Das Oberlandesgericht verneinte jedoch die Programmeigenschaft von HTML-Code (Beschl. v. 27.6.2007 – 2 W 12/17). Es vermisste eine ablauffähige Folge von Einzelanweisungen, zumal die HTML-Befehle allein die Formatierung der Website festlegten. Mit dieser Auffassung liegt das Gericht auf der Linie mit dem OLG Düsseldorf (Urt. v. 29.6.1999 – 20 U 85/98) und OLG Frankfurt a.M. (Urt. v. 22.3.2005 – 11 U 64/04), die die Frage im gleichen Sinne beantwortet hatten.

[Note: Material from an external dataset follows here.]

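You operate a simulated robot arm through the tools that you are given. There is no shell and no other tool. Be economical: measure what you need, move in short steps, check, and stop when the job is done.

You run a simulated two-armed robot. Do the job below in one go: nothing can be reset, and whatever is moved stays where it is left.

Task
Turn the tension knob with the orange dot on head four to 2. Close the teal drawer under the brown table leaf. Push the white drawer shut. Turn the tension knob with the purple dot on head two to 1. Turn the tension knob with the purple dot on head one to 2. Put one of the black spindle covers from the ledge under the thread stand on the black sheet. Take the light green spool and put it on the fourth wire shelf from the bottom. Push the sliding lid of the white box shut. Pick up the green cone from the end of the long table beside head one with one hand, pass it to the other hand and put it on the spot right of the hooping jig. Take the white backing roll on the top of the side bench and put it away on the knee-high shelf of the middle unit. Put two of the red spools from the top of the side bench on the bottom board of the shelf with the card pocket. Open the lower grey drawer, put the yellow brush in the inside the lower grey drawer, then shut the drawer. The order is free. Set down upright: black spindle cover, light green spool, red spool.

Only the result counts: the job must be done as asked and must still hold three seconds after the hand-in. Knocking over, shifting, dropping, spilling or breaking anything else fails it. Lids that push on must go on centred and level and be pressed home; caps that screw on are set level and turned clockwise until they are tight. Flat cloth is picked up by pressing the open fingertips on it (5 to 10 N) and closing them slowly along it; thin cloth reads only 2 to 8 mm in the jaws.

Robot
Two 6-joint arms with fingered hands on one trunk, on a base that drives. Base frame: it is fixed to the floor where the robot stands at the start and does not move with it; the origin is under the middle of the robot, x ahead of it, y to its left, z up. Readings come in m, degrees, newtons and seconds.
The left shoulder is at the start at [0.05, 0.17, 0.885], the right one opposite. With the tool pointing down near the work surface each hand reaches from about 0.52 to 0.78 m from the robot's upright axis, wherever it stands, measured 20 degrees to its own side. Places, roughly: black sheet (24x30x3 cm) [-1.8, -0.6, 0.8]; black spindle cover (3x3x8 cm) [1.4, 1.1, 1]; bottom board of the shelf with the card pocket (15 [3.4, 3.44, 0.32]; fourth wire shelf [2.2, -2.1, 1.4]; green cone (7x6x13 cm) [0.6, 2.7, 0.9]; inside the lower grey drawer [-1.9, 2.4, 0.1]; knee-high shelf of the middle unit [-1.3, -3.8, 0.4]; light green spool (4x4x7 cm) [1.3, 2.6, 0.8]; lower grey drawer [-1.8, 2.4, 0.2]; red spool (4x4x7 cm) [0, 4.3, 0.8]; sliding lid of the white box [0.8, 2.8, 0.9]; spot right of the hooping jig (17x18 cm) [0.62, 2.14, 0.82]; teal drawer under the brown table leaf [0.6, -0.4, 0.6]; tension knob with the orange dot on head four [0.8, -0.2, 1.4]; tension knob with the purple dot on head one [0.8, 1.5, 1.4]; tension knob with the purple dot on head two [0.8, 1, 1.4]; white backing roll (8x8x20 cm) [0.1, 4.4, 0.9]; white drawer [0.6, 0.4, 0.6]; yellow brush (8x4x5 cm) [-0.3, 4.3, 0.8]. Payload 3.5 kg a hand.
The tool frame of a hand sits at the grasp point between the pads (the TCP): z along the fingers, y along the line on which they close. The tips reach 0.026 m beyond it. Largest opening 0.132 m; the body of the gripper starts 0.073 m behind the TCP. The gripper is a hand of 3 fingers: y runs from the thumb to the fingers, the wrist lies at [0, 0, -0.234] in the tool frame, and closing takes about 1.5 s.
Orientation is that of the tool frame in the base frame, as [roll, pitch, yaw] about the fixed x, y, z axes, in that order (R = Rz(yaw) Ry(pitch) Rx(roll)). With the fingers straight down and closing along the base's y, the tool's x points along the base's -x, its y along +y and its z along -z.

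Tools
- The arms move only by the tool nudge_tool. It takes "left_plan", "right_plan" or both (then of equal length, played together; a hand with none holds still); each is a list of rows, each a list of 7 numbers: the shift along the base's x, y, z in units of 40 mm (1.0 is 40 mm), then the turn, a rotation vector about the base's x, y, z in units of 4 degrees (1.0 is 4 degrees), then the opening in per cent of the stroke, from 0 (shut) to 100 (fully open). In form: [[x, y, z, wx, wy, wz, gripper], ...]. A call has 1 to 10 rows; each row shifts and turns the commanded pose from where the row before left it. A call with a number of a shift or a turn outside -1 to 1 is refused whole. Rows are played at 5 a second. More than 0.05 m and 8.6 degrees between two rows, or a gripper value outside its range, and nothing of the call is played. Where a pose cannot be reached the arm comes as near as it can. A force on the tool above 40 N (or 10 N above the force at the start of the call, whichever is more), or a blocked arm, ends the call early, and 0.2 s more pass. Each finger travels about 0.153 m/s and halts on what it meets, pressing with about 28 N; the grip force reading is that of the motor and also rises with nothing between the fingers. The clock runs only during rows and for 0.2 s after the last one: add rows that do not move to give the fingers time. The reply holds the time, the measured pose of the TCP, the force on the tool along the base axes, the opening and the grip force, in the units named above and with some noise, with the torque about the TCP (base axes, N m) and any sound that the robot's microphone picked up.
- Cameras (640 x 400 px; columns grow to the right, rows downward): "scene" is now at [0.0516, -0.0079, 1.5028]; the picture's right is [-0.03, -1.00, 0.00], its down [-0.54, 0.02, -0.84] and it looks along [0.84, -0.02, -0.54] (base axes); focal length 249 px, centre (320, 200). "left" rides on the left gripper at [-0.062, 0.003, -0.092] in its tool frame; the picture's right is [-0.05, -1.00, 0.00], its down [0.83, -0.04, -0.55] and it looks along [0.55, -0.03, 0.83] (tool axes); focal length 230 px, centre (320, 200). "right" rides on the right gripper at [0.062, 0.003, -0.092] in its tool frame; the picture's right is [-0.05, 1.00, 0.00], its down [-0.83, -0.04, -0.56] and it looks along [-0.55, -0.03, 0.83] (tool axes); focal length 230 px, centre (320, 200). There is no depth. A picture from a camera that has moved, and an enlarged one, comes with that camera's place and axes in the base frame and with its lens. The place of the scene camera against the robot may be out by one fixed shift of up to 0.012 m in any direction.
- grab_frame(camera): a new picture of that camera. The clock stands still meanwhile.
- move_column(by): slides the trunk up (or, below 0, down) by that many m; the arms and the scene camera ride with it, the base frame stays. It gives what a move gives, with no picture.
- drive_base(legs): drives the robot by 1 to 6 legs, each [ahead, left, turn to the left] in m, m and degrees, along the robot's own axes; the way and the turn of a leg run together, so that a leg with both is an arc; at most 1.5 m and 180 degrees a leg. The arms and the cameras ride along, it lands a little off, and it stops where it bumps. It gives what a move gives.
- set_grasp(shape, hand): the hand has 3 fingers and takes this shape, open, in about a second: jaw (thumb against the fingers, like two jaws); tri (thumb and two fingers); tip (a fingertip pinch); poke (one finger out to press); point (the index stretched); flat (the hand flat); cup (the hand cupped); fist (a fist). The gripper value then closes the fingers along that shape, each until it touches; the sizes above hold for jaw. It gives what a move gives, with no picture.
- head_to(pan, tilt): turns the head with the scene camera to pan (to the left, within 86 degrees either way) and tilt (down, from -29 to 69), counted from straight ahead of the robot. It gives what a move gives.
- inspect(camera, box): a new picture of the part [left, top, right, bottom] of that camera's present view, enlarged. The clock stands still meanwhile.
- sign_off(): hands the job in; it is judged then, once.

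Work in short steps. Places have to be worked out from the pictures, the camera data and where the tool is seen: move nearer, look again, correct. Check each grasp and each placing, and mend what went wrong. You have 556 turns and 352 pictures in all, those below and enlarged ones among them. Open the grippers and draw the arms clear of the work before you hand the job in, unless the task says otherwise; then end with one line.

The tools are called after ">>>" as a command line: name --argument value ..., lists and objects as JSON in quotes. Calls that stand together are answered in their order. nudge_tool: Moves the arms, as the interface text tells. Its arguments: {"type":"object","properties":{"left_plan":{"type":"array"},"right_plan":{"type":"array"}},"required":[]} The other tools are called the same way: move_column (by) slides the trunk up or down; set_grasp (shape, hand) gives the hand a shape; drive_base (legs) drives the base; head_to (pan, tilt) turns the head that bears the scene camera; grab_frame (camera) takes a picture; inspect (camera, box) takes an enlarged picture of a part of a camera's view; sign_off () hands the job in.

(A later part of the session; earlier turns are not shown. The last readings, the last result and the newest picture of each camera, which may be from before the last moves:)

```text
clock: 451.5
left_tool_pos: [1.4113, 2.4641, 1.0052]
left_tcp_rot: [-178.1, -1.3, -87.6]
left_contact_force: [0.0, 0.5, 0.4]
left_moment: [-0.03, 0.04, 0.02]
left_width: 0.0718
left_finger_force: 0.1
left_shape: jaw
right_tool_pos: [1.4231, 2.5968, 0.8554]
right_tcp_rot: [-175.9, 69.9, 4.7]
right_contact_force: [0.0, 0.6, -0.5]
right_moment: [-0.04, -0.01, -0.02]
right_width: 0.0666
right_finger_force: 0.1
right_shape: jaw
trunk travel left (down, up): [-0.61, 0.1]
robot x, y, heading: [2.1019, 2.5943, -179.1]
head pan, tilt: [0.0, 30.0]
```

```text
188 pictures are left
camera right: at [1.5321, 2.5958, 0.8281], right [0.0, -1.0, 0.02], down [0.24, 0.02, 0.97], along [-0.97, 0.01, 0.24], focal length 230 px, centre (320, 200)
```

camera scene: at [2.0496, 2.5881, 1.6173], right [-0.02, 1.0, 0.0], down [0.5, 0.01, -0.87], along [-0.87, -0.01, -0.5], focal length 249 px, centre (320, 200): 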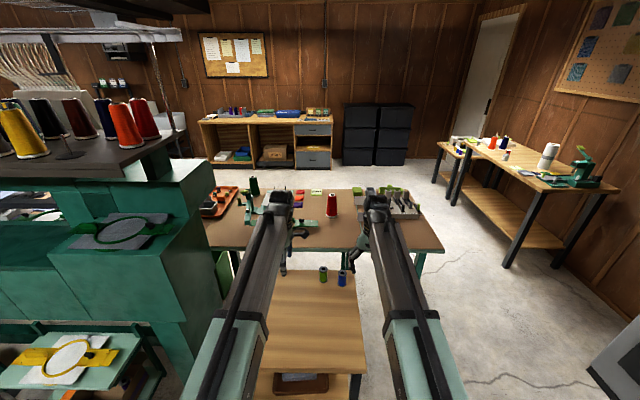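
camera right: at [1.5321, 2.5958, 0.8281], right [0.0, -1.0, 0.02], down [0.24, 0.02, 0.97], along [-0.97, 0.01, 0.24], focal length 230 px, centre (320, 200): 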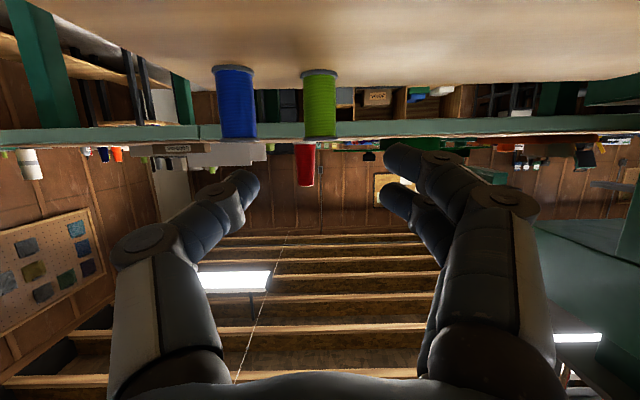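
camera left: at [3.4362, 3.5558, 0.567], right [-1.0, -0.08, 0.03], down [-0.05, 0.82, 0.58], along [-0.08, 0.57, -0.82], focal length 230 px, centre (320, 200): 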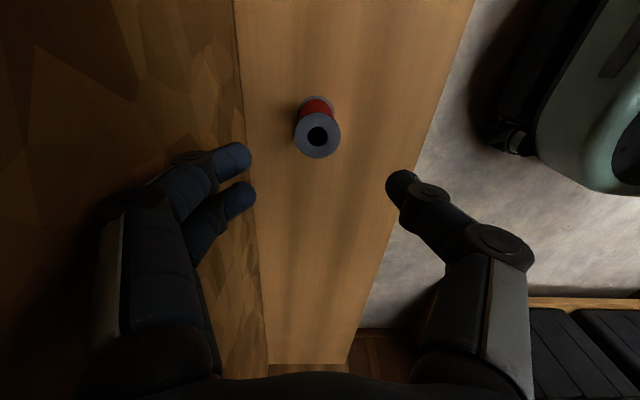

Damit war das OLG Rostock aber nicht am Ende seiner Prüfung. Es ging der Frage nach, ob der streitgegenständliche HTML-Text als andere Werkart denn als Computerprogramm urheberrechtsschutzfähig war. Soweit in dem Code ein Werk der angewandten Kunst (§ 2 Abs. 1 Nr. 4 UrhG) oder ein „Multimediawerk“ (§ 2 Abs. 1 Nr. 6 UrhG) zu sehen wäre, ließ das Gericht den Schutz an der Schöpfungshöhe scheitern, indem es die gestalterische Qualität im Streitfall als lediglich „handwerklich“ qualifizierte. Dies kann bei komplexen HTML-Seiten durchaus anders sein und widerlegt eine unter Anwendern verbreitete Ansicht, HTML-Code sei generell schutzunfähig.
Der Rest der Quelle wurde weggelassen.